Exercise aim: In the listing below, locate the line that contains "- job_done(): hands" and the line that contains "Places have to". Restate word for word those two lines and every line between them, and nothing else.

— BEGIN —

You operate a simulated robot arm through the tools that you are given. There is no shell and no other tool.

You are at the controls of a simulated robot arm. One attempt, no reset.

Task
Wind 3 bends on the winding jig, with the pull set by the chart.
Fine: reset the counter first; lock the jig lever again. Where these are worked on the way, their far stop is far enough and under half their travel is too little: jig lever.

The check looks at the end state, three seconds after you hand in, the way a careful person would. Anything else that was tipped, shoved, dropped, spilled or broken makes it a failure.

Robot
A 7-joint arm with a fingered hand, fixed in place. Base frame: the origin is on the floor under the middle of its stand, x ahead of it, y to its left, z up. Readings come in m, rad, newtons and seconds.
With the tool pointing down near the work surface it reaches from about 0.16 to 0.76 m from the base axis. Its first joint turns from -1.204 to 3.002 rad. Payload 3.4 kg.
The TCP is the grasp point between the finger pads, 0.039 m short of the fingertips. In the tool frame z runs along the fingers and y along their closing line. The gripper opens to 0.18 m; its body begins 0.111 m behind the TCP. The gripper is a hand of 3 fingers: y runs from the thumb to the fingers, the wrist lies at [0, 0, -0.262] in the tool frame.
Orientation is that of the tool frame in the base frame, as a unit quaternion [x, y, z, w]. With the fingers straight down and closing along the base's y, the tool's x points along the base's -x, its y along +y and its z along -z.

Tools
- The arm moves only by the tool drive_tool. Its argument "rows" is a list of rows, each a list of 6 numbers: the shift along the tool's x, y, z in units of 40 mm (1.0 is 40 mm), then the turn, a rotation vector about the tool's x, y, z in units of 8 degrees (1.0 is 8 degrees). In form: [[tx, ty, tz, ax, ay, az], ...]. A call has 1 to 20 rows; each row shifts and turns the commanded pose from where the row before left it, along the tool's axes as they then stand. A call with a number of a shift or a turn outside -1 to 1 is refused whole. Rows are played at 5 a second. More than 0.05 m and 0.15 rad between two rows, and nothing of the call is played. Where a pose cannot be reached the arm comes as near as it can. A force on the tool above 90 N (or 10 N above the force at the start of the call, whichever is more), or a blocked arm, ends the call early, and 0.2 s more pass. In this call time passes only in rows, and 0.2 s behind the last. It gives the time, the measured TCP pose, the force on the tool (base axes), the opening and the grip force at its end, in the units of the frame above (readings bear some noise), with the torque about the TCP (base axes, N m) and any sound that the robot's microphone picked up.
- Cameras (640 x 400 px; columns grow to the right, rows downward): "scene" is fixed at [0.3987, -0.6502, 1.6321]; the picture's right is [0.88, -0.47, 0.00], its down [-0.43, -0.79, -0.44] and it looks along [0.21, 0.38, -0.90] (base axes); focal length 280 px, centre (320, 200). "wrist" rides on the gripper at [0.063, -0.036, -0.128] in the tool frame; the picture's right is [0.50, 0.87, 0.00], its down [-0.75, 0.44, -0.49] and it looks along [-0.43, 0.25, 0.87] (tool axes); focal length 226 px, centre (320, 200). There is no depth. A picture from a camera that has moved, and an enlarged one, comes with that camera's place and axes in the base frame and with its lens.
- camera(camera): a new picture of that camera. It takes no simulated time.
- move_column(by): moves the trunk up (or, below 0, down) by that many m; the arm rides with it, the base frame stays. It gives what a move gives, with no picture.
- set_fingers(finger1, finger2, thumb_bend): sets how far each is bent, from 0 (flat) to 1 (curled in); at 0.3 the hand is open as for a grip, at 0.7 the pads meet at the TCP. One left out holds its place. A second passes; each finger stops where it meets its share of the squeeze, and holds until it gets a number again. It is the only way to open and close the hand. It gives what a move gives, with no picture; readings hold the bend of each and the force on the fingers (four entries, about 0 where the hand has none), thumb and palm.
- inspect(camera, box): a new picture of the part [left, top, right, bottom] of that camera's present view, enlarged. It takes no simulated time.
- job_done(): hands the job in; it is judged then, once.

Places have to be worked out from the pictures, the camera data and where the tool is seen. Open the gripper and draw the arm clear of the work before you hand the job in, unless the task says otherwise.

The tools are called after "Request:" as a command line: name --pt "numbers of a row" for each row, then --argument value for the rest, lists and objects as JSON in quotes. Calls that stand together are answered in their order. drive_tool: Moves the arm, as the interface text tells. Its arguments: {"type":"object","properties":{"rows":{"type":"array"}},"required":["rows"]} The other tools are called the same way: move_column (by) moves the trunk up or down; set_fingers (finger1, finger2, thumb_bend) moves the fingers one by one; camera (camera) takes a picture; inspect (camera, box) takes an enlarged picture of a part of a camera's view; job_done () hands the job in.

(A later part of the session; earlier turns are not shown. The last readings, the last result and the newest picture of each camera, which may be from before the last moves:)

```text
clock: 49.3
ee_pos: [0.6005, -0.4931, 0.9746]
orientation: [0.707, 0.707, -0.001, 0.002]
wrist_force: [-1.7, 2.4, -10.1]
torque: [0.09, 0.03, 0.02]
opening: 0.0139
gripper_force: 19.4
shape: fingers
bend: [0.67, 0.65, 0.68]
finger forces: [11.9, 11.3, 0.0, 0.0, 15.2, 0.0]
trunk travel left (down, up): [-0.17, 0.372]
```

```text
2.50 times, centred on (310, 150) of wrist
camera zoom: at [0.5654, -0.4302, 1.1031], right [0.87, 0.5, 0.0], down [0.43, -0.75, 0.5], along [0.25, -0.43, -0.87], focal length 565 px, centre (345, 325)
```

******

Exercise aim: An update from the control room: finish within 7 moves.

— END —

Finished task:
- job_done(): hands the job in; it is judged then, once.

Places have to be worked out from the pictures, the camera data and where the tool is seen. Open the gripper and draw the arm clear of the work before you hand the job in, unless the task says otherwise.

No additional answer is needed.